### Source text
Technical details of the CMAQ implementation of process analysis are
contained in Chapter 16 of the "Science Algorithms of the EPA Models-3
Community Multiscale Air Quality (CMAQ) Modeling System (EPA-600/R-
99/030), and will not be repeated here. The focus here is on the
operational steps necessary to invoke process analysis in the CMAQ system.
However, this science document has not been upgraded to reflect
modifications to process analysis, required by the new mass-conserving
advection scheme now available in the CMAQ chemical transport model
(CCTM).
The CMAQ build scripts included with this release are set up such that
process analysis is de-activated. This is accomplished by including three
"no-op" include files that effectively turn off process analysis -
PA_CTL.EXT, PA_DAT.EXT and PA_CMN.EXT. Whenever process analysis is to be
omitted, these three no-op files should be used when the CCTM is compiled.
To activate Process Analysis, the three no-op files must be replaced with
three include files that define how the information is to be collected
during model simulations. These files are generated by running the
Process Analysis Control Program (PACP), for which bldit and run scripts
are provided with this release. The steps to invoke process analysis
follow.

### Supplied data
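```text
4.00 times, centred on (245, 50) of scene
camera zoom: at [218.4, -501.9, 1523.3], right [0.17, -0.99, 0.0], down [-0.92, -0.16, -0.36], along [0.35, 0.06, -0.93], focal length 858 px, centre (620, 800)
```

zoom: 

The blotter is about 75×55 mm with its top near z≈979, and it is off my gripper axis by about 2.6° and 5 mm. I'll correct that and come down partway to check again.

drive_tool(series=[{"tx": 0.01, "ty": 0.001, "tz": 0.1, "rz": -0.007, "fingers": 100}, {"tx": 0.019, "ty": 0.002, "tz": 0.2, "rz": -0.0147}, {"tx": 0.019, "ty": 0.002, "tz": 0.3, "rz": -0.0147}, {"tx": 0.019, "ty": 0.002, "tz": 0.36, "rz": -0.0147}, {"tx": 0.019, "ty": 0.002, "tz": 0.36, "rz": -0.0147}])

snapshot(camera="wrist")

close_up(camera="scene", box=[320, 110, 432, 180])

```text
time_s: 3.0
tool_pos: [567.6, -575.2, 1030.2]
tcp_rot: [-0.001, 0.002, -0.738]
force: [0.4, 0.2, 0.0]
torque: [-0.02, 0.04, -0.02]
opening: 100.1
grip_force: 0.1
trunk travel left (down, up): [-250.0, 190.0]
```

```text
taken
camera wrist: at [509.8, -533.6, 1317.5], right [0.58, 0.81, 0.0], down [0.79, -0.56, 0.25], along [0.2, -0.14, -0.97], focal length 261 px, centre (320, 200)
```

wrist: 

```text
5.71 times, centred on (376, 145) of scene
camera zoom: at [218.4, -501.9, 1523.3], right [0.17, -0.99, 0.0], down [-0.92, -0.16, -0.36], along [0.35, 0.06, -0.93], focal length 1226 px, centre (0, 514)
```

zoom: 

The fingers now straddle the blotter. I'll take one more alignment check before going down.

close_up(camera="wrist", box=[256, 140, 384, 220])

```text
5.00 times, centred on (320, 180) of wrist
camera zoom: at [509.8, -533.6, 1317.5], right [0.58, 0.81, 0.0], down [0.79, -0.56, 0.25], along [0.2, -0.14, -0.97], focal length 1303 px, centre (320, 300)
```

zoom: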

### What you need to do
Copy the part of the source text from the words "However, this science" through the words "CCTM is compiled.".

### Exercise answer
However, this science document has not been upgraded to reflect
modifications to process analysis, required by the new mass-conserving
advection scheme now available in the CMAQ chemical transport model
(CCTM).
The CMAQ build scripts included with this release are set up such that
process analysis is de-activated. This is accomplished by including three
"no-op" include files that effectively turn off process analysis -
PA_CTL.EXT, PA_DAT.EXT and PA_CMN.EXT. Whenever process analysis is to be
omitted, these three no-op files should be used when the CCTM is compiled.